* [WHAT THE TASK ASKS] Copy each line of the listing below exactly.

%%

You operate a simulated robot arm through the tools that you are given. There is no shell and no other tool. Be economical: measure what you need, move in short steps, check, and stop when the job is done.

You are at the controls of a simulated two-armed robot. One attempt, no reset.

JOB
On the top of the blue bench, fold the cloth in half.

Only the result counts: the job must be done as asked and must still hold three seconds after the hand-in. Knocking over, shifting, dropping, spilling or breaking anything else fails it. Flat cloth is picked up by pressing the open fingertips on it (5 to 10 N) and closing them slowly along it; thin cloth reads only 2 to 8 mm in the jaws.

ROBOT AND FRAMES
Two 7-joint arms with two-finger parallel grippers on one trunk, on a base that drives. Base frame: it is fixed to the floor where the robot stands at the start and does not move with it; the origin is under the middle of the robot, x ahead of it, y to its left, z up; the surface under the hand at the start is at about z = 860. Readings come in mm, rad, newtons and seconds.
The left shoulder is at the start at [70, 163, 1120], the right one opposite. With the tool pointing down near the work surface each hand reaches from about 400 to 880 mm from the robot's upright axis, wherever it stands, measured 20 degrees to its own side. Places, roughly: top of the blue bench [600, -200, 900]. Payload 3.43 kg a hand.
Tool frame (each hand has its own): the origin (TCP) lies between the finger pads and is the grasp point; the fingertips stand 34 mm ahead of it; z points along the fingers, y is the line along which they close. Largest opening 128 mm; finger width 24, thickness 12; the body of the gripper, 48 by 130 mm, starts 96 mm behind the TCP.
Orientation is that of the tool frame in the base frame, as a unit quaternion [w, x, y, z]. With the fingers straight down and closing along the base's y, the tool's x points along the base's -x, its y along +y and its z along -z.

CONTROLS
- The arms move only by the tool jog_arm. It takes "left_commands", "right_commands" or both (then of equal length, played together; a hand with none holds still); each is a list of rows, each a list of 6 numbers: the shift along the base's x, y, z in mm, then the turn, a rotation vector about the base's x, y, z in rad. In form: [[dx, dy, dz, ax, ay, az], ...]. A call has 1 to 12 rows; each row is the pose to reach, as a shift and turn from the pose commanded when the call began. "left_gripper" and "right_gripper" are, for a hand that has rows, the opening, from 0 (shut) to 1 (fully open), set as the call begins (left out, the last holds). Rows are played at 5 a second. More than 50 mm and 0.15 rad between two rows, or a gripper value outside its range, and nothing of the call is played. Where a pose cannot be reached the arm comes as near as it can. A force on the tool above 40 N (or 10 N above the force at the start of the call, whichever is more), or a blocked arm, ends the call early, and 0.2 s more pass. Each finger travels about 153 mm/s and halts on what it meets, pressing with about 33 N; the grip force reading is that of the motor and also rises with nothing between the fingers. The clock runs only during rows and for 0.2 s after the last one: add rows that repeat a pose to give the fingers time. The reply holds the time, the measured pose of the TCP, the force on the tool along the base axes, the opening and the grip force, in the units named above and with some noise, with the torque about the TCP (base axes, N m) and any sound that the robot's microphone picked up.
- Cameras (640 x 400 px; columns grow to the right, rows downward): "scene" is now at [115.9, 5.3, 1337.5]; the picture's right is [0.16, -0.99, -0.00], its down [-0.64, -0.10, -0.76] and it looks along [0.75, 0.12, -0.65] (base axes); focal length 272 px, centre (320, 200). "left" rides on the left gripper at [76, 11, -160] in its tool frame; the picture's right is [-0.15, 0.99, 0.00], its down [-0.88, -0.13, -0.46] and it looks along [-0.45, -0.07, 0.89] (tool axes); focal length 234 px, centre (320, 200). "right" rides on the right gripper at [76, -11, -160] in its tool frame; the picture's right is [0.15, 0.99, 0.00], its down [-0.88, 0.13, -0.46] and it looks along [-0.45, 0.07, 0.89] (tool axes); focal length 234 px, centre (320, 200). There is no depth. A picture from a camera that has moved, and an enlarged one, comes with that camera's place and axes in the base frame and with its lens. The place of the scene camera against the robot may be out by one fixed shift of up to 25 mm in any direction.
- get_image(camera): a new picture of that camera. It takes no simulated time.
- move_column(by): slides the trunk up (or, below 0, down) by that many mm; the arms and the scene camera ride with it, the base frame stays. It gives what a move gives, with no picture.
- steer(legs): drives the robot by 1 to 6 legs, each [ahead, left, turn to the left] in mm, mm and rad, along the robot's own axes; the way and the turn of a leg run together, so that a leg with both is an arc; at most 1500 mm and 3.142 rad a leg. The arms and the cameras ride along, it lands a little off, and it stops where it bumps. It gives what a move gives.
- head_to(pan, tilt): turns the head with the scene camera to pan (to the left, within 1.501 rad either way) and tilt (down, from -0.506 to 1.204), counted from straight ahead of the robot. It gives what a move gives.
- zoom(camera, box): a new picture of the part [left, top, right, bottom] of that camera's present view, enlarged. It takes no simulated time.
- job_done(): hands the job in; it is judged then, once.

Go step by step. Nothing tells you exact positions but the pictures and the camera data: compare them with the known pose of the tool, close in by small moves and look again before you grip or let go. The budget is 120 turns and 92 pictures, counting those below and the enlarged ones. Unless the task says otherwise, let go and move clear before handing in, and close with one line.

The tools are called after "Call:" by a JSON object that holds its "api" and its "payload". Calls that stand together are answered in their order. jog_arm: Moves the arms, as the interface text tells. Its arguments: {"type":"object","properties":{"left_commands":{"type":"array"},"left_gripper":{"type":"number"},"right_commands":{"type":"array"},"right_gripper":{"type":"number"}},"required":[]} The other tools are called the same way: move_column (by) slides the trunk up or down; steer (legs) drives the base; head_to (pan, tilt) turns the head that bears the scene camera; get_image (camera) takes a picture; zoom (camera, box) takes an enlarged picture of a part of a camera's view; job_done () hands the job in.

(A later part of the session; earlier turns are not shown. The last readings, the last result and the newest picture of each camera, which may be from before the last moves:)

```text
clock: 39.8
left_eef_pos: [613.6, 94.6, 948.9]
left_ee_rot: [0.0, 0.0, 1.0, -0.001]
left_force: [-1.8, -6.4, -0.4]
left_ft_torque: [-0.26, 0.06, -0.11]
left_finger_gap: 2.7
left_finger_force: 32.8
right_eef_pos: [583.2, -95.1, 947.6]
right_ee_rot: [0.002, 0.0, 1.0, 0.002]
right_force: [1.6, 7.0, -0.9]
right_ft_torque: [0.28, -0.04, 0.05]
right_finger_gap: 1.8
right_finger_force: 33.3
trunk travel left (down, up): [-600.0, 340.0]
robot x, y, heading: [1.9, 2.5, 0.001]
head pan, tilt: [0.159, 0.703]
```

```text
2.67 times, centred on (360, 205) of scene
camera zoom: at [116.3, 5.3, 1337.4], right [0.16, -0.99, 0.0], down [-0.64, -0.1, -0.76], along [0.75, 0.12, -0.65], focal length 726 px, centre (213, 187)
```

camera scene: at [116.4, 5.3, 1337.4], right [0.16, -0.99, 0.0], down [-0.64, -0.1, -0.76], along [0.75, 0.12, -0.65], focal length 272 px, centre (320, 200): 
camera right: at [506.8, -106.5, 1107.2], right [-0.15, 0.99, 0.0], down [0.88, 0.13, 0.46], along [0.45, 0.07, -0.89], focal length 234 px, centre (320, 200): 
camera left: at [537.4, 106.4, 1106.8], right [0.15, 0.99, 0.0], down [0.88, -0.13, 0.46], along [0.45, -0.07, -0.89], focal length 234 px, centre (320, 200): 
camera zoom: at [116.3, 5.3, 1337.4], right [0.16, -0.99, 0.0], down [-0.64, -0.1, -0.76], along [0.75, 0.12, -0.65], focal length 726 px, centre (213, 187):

%%

* [SOLUTION TO THE EXERCISE]
You operate a simulated robot arm through the tools that you are given. There is no shell and no other tool. Be economical: measure what you need, move in short steps, check, and stop when the job is done.

You are at the controls of a simulated two-armed robot. One attempt, no reset.

JOB
On the top of the blue bench, fold the cloth in half.

Only the result counts: the job must be done as asked and must still hold three seconds after the hand-in. Knocking over, shifting, dropping, spilling or breaking anything else fails it. Flat cloth is picked up by pressing the open fingertips on it (5 to 10 N) and closing them slowly along it; thin cloth reads only 2 to 8 mm in the jaws.

ROBOT AND FRAMES
Two 7-joint arms with two-finger parallel grippers on one trunk, on a base that drives. Base frame: it is fixed to the floor where the robot stands at the start and does not move with it; the origin is under the middle of the robot, x ahead of it, y to its left, z up; the surface under the hand at the start is at about z = 860. Readings come in mm, rad, newtons and seconds.
The left shoulder is at the start at [70, 163, 1120], the right one opposite. With the tool pointing down near the work surface each hand reaches from about 400 to 880 mm from the robot's upright axis, wherever it stands, measured 20 degrees to its own side. Places, roughly: top of the blue bench [600, -200, 900]. Payload 3.43 kg a hand.
Tool frame (each hand has its own): the origin (TCP) lies between the finger pads and is the grasp point; the fingertips stand 34 mm ahead of it; z points along the fingers, y is the line along which they close. Largest opening 128 mm; finger width 24, thickness 12; the body of the gripper, 48 by 130 mm, starts 96 mm behind the TCP.
Orientation is that of the tool frame in the base frame, as a unit quaternion [w, x, y, z]. With the fingers straight down and closing along the base's y, the tool's x points along the base's -x, its y along +y and its z along -z.

CONTROLS
- The arms move only by the tool jog_arm. It takes "left_commands", "right_commands" or both (then of equal length, played together; a hand with none holds still); each is a list of rows, each a list of 6 numbers: the shift along the base's x, y, z in mm, then the turn, a rotation vector about the base's x, y, z in rad. In form: [[dx, dy, dz, ax, ay, az], ...]. A call has 1 to 12 rows; each row is the pose to reach, as a shift and turn from the pose commanded when the call began. "left_gripper" and "right_gripper" are, for a hand that has rows, the opening, from 0 (shut) to 1 (fully open), set as the call begins (left out, the last holds). Rows are played at 5 a second. More than 50 mm and 0.15 rad between two rows, or a gripper value outside its range, and nothing of the call is played. Where a pose cannot be reached the arm comes as near as it can. A force on the tool above 40 N (or 10 N above the force at the start of the call, whichever is more), or a blocked arm, ends the call early, and 0.2 s more pass. Each finger travels about 153 mm/s and halts on what it meets, pressing with about 33 N; the grip force reading is that of the motor and also rises with nothing between the fingers. The clock runs only during rows and for 0.2 s after the last one: add rows that repeat a pose to give the fingers time. The reply holds the time, the measured pose of the TCP, the force on the tool along the base axes, the opening and the grip force, in the units named above and with some noise, with the torque about the TCP (base axes, N m) and any sound that the robot's microphone picked up.
- Cameras (640 x 400 px; columns grow to the right, rows downward): "scene" is now at [115.9, 5.3, 1337.5]; the picture's right is [0.16, -0.99, -0.00], its down [-0.64, -0.10, -0.76] and it looks along [0.75, 0.12, -0.65] (base axes); focal length 272 px, centre (320, 200). "left" rides on the left gripper at [76, 11, -160] in its tool frame; the picture's right is [-0.15, 0.99, 0.00], its down [-0.88, -0.13, -0.46] and it looks along [-0.45, -0.07, 0.89] (tool axes); focal length 234 px, centre (320, 200). "right" rides on the right gripper at [76, -11, -160] in its tool frame; the picture's right is [0.15, 0.99, 0.00], its down [-0.88, 0.13, -0.46] and it looks along [-0.45, 0.07, 0.89] (tool axes); focal length 234 px, centre (320, 200). There is no depth. A picture from a camera that has moved, and an enlarged one, comes with that camera's place and axes in the base frame and with its lens. The place of the scene camera against the robot may be out by one fixed shift of up to 25 mm in any direction.
- get_image(camera): a new picture of that camera. It takes no simulated time.
- move_column(by): slides the trunk up (or, below 0, down) by that many mm; the arms and the scene camera ride with it, the base frame stays. It gives what a move gives, with no picture.
- steer(legs): drives the robot by 1 to 6 legs, each [ahead, left, turn to the left] in mm, mm and rad, along the robot's own axes; the way and the turn of a leg run together, so that a leg with both is an arc; at most 1500 mm and 3.142 rad a leg. The arms and the cameras ride along, it lands a little off, and it stops where it bumps. It gives what a move gives.
- head_to(pan, tilt): turns the head with the scene camera to pan (to the left, within 1.501 rad either way) and tilt (down, from -0.506 to 1.204), counted from straight ahead of the robot. It gives what a move gives.
- zoom(camera, box): a new picture of the part [left, top, right, bottom] of that camera's present view, enlarged. It takes no simulated time.
- job_done(): hands the job in; it is judged then, once.

Go step by step. Nothing tells you exact positions but the pictures and the camera data: compare them with the known pose of the tool, close in by small moves and look again before you grip or let go. The budget is 120 turns and 92 pictures, counting those below and the enlarged ones. Unless the task says otherwise, let go and move clear before handing in, and close with one line.

The tools are called after "Call:" by a JSON object that holds its "api" and its "payload". Calls that stand together are answered in their order. jog_arm: Moves the arms, as the interface text tells. Its arguments: {"type":"object","properties":{"left_commands":{"type":"array"},"left_gripper":{"type":"number"},"right_commands":{"type":"array"},"right_gripper":{"type":"number"}},"required":[]} The other tools are called the same way: move_column (by) slides the trunk up or down; steer (legs) drives the base; head_to (pan, tilt) turns the head that bears the scene camera; get_image (camera) takes a picture; zoom (camera, box) takes an enlarged picture of a part of a camera's view; job_done () hands the job in.

(A later part of the session; earlier turns are not shown. The last readings, the last result and the newest picture of each camera, which may be from before the last moves:)

```text
clock: 39.8
left_eef_pos: [613.6, 94.6, 948.9]
left_ee_rot: [0.0, 0.0, 1.0, -0.001]
left_force: [-1.8, -6.4, -0.4]
left_ft_torque: [-0.26, 0.06, -0.11]
left_finger_gap: 2.7
left_finger_force: 32.8
right_eef_pos: [583.2, -95.1, 947.6]
right_ee_rot: [0.002, 0.0, 1.0, 0.002]
right_force: [1.6, 7.0, -0.9]
right_ft_torque: [0.28, -0.04, 0.05]
right_finger_gap: 1.8
right_finger_force: 33.3
trunk travel left (down, up): [-600.0, 340.0]
robot x, y, heading: [1.9, 2.5, 0.001]
head pan, tilt: [0.159, 0.703]
```

```text
2.67 times, centred on (360, 205) of scene
camera zoom: at [116.3, 5.3, 1337.4], right [0.16, -0.99, 0.0], down [-0.64, -0.1, -0.76], along [0.75, 0.12, -0.65], focal length 726 px, centre (213, 187)
```

camera scene: at [116.4, 5.3, 1337.4], right [0.16, -0.99, 0.0], down [-0.64, -0.1, -0.76], along [0.75, 0.12, -0.65], focal length 272 px, centre (320, 200): 
camera right: at [506.8, -106.5, 1107.2], right [-0.15, 0.99, 0.0], down [0.88, 0.13, 0.46], along [0.45, 0.07, -0.89], focal length 234 px, centre (320, 200): 
camera left: at [537.4, 106.4, 1106.8], right [0.15, 0.99, 0.0], down [0.88, -0.13, 0.46], along [0.45, -0.07, -0.89], focal length 234 px, centre (320, 200): 
camera zoom: at [116.3, 5.3, 1337.4], right [0.16, -0.99, 0.0], down [-0.64, -0.1, -0.76], along [0.75, 0.12, -0.65], focal length 726 px, centre (213, 187):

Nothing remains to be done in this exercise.